**YOUR TASKS**
• A. Take the excerpt to read and repeat only what runs from "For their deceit" through "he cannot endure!".
• B. Carry the excerpt to read on from its last sentence.

[BEGIN EXCERPT TO READ]

Psalms 119:118-119

 

EXPOSITION

Verse 118. Thou hast trodden down all them that err from thy statutes. There is no holding up for them; they are thrown down and then trodden down, for they choose to go down into the wandering ways of sin. Sooner or later God will set his foot on those who turn their foot from his commands: it has always been so, and it always will be so to the end. If the salt has lost its savour, what is it fit for but to be trodden under foot? God puts away the wicked like dross, which is only fit to be cast out as road metal to be trodden down.

For their deceit is falsehood. They call it far seeing policy, but it is absolute falsehood, and it shall be treated as such. Ordinary men call it clever diplomacy, but the man of God calls a spade a spade, and declares it to be falsehood, and nothing less, for he knows that it is so in the sight of God. Men who err from the right road invent pretty excuses with which to deceive themselves and others, and so quiet their consciences and maintain their credits; but their mask of falsehood is too transparent. God treads down falsehoods; they are only fit to be spurned by his feet, and crushed into the dust. How horrified must those be who have spent all their lives in contriving a confectionery religion, and then see it all trodden upon by God as a sham which he cannot endure!

 

EXPLANATORY NOTES AND QUAINT SAYINGS

Verse 118. -- Thou hast trodden down, etc. David here, by a new meditation, confirms himself in the course of godliness: for considering the judgments of God, executed according to his word in all ages upon the wicked, he resolves so much the more to fear God and keep his testimonies. Thus the judgments of God, executed on others, should be awe bands to keep us from sinning after their similitude.

The Lord in chastising his own children takes them in hand like a father to correct them; but when his wrath is kindled against the wicked he tramples them under his feet, as vile creatures which are no account with him. --William Cowper.

Verse 118. -- Thou hast trodden down. The Septuagint, ebouoenwsaj, ad nihil deduxisti; thou hast brought to nothing; Aquila, confixisti, thou hast stricken through: Symmachus, aphlebaj, reprobasti, thou hast disproved; the Vulgate sprevisti, thou hast contemned; Apollinarius, aferibaj, parvi pependisti, thou hast little esteemed: all to the same purpose. The phrase of treading tinder foot, used by us, implies,
  • Isaiah 5:6

Verse 118. -- Thou hast trodden down, etc. There is a disposition to merge all the characteristics of the Divinity into one; and while with many of our most eminent writers, the exuberant goodness, the soft and yielding benignity, the mercy that overlooks and makes liberal allowance for the infirmities of human weakness, have been fondly and most abundantly dwelt upon -- there has been what the French would call, if not a studied, at least an actually observed reticence, on the subject of his truth and purity and his hatred of moral evil. There can be no government without a law; and the question is little entertained -- how are the violations of that law to be disposed of? Every law has its sanctions -- the hopes of proffered reward on the one hand, the fears of threatened vengeance on the other. Is the vengeance to be threatened only, but never to be executed? Is guilt only to be dealt with by proclamations that go before, but never by punishments that are to follow?...Take away from jurisprudence its penalties, or, what were still worse, let the penalties only be denounced but never exacted; and we reduce the whole to an unsubstantial mockery. The fabric of moral government falls to pieces; and, instead of a great presiding authority in the universe, we have a subverted throne and a degraded Sovereign...If there is only to be the parade of a judicial economy, without any of its power or its performance; if the truth is only to be kept in the promises of reward, but as constantly to be receded from in the threats of vengeance; if the judge is thus to be lost in the overweening parent -- there is positively nothing of a moral government over us but the name, we are not the subjects of God's authority; we are the fondlings of his regard. Under a system like this, the whole universe would drift, as it were, into a state of anarchy; and, in the uproar of this wild misrule, the King who sitteth on high would lose his hold on the creation that he had formed. --Thomas Chalmers.

[END EXCERPT TO READ]
[BEGIN DATASET EXCERPT]

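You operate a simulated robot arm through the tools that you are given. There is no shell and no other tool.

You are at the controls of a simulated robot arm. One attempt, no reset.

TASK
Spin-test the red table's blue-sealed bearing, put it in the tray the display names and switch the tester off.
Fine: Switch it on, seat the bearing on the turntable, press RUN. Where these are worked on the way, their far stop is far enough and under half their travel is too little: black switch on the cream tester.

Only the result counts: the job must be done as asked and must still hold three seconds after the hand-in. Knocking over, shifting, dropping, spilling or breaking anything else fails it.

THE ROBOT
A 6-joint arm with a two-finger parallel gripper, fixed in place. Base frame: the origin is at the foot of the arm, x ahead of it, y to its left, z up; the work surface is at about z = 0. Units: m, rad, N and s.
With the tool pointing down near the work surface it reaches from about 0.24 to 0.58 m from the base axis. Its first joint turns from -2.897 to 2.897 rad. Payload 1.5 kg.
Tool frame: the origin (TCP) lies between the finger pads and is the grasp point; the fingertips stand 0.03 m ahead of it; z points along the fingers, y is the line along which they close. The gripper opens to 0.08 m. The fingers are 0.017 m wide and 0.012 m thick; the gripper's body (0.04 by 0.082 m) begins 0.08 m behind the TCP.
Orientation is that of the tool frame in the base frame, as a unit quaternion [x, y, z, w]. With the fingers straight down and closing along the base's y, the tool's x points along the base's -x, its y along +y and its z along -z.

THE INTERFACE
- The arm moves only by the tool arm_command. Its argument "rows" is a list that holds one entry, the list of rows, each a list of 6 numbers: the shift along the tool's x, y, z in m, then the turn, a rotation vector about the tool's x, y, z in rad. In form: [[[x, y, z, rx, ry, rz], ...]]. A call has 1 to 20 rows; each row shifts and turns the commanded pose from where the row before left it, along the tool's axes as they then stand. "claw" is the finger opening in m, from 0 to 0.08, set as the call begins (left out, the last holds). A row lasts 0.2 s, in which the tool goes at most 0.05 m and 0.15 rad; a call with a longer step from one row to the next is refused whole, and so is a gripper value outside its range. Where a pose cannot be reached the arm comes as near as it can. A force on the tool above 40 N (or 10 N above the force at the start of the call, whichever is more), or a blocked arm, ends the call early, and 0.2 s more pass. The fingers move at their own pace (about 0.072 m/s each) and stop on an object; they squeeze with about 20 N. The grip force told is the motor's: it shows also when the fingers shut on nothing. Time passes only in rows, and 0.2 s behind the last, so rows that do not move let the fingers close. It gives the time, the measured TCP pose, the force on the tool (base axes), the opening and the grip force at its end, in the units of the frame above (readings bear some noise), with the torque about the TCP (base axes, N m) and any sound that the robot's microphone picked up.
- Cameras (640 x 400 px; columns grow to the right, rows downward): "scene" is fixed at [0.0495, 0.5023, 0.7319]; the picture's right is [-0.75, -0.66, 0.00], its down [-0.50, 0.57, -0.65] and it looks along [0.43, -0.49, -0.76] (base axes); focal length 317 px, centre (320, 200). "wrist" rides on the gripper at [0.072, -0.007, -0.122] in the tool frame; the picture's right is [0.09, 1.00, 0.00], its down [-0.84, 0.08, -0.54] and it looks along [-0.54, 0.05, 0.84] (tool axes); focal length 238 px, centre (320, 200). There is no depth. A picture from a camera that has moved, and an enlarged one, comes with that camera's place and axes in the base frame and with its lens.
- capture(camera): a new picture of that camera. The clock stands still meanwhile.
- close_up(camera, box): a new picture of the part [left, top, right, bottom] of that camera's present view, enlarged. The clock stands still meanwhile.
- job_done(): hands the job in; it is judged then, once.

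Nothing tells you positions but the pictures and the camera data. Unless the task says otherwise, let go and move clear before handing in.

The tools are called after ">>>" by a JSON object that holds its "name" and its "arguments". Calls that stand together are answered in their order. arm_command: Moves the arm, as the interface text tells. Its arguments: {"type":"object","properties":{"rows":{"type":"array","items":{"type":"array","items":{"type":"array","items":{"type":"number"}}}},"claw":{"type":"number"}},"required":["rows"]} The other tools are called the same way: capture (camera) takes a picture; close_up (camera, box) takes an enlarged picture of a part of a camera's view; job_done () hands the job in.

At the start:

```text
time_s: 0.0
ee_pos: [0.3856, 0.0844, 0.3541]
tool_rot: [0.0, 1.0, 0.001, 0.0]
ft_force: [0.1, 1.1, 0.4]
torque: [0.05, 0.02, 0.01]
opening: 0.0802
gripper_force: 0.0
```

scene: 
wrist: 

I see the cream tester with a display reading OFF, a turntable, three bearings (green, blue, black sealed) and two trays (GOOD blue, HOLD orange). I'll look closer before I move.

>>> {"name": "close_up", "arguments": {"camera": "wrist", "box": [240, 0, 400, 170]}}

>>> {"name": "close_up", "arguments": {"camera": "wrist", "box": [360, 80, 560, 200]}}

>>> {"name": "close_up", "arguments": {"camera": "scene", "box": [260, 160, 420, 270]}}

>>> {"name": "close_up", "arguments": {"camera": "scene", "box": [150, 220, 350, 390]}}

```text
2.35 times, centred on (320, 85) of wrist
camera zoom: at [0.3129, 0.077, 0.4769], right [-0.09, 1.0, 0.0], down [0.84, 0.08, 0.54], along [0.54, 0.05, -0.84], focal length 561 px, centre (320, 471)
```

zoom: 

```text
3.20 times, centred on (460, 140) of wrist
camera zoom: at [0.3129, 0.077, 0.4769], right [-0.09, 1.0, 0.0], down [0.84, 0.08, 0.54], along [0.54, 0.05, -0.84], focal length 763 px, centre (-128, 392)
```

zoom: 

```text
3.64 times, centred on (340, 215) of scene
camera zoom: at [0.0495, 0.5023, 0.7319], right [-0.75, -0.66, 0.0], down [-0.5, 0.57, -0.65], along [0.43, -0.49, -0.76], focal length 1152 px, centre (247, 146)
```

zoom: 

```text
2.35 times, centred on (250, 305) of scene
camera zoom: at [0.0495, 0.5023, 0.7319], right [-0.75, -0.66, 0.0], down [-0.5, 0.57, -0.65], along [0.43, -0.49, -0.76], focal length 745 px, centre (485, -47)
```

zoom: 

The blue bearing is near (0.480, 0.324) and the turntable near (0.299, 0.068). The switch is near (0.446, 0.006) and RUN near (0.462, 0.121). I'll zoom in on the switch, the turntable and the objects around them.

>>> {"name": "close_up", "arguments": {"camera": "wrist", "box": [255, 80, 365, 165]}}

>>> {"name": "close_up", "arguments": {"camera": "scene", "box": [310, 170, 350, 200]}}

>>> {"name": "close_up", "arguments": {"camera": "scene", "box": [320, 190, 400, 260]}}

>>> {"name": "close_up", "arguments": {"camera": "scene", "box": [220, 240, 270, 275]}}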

[END DATASET EXCERPT]

**FINAL ANSWERS**
• A.
For their deceit is falsehood. They call it far seeing policy, but it is absolute falsehood, and it shall be treated as such. Ordinary men call it clever diplomacy, but the man of God calls a spade a spade, and declares it to be falsehood, and nothing less, for he knows that it is so in the sight of God. Men who err from the right road invent pretty excuses with which to deceive themselves and others, and so quiet their consciences and maintain their credits; but their mask of falsehood is too transparent. God treads down falsehoods; they are only fit to be spurned by his feet, and crushed into the dust. How horrified must those be who have spent all their lives in contriving a confectionery religion, and then see it all trodden upon by God as a sham which he cannot endure!

• B.
Verse 118 -- For their deceit is falsehood. The true sense of the passage is, "for their cunning hath been fallacious," that is, it hath deceived them themselves and brought on their ruin. --Samuel Horsley, 1733-1806.

Verse 118. -- Their deceit is falsehood. He means not here of that deceit whereby the wicked deceive others, but that whereby they deceive themselves. And this is two fold: first, in that they look for a good in sin, which sin deceitfully promises, but they shall never find. Next, that they flatter themselves with a vain conceit to escape judgment, which shall assuredly overtake them. --William Cowper.

 

HINTS FOR PASTORS AND LAYPERSONS

Verse 118. -- Sin and falsehood: their connection, punishment, and cure.

Verse 118. --

Verse 118. -- God's punishment of the wicked though awfully severe is just and necessary.

Verse 118. (second clause). -- The deceits of the wicked are all falsehoods.

Verse 118-120. -- Saved by fear.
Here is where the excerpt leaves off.